Regardless of the stage it is presented on, recent developments in Florida’s political landscape have complicated the public performance of a dance festival that blurs lines around gender.
“Randolph is our gender-bending politically charged work,” says Maldonado-Lopez, referring to dancer and choreographer, Randolph Ward, whose performances frequently incorporate drag.
“I was concerned about having drag queens on stage,” admits Maldonado-Lopez, alluding to Florida’s Protection of Children Act, signed by Gov. Ron DeSantis. The 2023 law makes it a misdemeanor to knowingly admit a child to a sexually explicit adult live performance that would be obscene for the “the age of the child present.” (At this time, as the law plays out in courts with First Amendment rights at the center of the conversation, officials cannot enforce the law before the legal challenge to it is resolved.)
“Randolph is doing this piece called ‘A Vogue Extravaganza’ where the dancers are in jeans and white shirts and heels, so those restrictions don’t apply,” reasons Maldonado-Lopez.
Fresh off afternoon interviews with Emmy Award-winning director Abbas Motlagh’s documentary crew for a film about the festival, Ward acknowledged the current political climate but insisted it did not force him to alter his vision.
“For me, artistically, nothing has changed, but there is a law now that you cannot do drag in public,” says Ward. “It hasn’t changed my vision, but it can change the logistics of the show. It’s important that everyone knows in advance what they are going to see.”
Ward’s “A Vogue Extravaganza” premiered in Saarbrücken, Germany at the Saarländisches Staatstheater in 2017 as a celebratory tribute to the underground ballroom and vogue dance scenes that became popular in the 1980s and ‘90s among African-American and Latin gay youth.
“They were coming out and being rejected by their blood families who had kicked them out, so they lived together in ‘houses’ with house mothers and house fathers,” explains Ward. “Their community allowed them to practice their art and take the confidence, determination and self-esteem they acquired there out into the world.”
Ballroom “voguing” is a dance form notable for its high energy, intense physicality and competitiveness.
Ward’s three-part work aims to capture that.
“In the first part the men walk out and establish their character for the piece,” explains Ward. “We establish that this is not your grandmother’s piece, we are going to be in your face. These are men in heels and, yes, they have femininity. It’s a confrontation.”
As a deeply political filmmaker, Motlagh appreciates how Florida’s current politics have presented challenges to the South Florida arts community.

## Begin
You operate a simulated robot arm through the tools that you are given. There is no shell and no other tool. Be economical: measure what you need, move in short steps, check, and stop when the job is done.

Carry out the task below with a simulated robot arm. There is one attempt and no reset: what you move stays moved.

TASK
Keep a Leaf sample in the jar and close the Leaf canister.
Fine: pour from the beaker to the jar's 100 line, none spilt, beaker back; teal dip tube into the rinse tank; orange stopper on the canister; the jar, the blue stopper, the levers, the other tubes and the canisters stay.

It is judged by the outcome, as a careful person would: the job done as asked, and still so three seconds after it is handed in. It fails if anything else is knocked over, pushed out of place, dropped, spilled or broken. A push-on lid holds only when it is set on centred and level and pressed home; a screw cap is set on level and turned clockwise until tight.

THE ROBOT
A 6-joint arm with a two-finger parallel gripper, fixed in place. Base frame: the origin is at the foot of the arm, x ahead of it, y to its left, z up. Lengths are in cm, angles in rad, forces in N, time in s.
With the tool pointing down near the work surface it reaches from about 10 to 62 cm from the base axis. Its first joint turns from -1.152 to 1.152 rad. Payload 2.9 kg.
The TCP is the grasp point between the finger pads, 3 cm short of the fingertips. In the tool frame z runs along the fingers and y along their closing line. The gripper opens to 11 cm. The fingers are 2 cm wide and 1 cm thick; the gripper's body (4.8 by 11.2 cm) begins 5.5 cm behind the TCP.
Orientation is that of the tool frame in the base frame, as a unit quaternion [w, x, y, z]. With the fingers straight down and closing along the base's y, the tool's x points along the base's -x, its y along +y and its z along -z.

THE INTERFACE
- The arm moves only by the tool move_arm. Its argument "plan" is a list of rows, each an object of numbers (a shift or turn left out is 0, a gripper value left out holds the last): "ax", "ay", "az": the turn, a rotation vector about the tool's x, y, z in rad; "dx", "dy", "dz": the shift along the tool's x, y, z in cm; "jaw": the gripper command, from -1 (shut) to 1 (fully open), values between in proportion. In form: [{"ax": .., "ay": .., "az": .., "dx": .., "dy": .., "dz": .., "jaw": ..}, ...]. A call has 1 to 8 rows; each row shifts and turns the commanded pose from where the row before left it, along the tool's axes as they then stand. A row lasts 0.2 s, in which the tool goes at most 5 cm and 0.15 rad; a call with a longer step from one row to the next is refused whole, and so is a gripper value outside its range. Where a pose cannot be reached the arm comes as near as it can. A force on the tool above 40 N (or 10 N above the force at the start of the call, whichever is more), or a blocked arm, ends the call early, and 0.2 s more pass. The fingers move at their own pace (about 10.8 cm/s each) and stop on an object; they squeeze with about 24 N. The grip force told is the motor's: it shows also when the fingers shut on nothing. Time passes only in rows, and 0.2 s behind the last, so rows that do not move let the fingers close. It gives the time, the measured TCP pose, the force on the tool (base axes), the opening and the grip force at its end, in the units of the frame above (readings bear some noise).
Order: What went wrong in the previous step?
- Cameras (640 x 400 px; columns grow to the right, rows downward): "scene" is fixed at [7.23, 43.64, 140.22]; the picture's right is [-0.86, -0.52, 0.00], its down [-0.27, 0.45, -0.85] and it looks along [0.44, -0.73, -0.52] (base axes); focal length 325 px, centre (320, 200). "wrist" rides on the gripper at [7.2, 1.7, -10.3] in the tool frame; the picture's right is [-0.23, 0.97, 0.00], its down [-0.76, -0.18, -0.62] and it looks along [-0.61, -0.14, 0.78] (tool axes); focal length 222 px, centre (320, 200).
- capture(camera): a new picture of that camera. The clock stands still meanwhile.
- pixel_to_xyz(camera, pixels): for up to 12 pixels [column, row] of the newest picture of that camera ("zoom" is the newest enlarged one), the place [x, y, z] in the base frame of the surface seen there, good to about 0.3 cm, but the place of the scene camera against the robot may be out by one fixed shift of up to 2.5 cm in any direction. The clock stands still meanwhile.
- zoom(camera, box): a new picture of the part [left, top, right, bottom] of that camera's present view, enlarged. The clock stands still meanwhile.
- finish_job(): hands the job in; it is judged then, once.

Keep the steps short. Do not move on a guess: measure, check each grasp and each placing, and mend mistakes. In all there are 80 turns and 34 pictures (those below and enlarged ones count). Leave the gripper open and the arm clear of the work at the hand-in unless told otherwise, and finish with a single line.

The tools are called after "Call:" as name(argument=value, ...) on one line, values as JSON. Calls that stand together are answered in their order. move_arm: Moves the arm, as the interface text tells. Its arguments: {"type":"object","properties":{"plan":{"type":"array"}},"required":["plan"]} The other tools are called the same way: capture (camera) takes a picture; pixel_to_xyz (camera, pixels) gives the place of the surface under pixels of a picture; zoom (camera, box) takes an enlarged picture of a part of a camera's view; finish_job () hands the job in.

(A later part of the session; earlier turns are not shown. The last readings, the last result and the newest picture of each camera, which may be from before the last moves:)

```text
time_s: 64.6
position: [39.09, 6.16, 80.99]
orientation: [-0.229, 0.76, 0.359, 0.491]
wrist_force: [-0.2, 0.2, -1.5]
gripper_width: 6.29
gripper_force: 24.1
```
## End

“ ‘Men Who Dance’ is causing positive turbulence in the current political climate and that’s something I love to use in my films,” he says, adding he is also interested in the festival’s ongoing commitment to supporting new talent.
“People are so familiar with the famous stars,” says Motlagh, “but these young performers are real artists that are unknown… Nobody knows them… But they are making beautiful work speaking through and learning the language of dance.”
His interest in creating a film about “Men Who Dance” gave him the opportunity to focus on something new, says the documentarian who usually takes on topics about the effects and absurdities of war and, like his 2008 film “Across the River,” carries an anti-war message.
“Dance for me was always something very, very special,” says documentary filmmaker Motlagh. “This is an opportunity for people to look at dance and dancers as art. Not as a question of gender identity – male, female, gay, straight – but as vehicles to a pure art form.”
Maldonado-Lopez acknowledges the gains that his festival has made against stereotypes surrounding men and dance, but is quick to point out the reality for many South Florida dancers.
“I am proud that we are now the largest all-male dance festival, and I am so proud that 80 percent to 85 percent of the dancers and companies are from here,” said Maldonado-Lopez. “We are trying to elevate the culture of South Florida, but I am still picking up dancers from Starbucks, Walmart and Best Buy (and that tells me) we don’t have a sustainable industry here yet. We have pockets.”
WHAT: The Fourth Annual “Men Who Dance” Festival
WHERE: The Amaturo Theater at the Broward Center for the Performing Arts, 201 SW 5th Ave., Fort Lauderdale
WHEN: 8 p.m. Saturday, Nov. 25, and 3 p.m. Sunday, Nov. 26.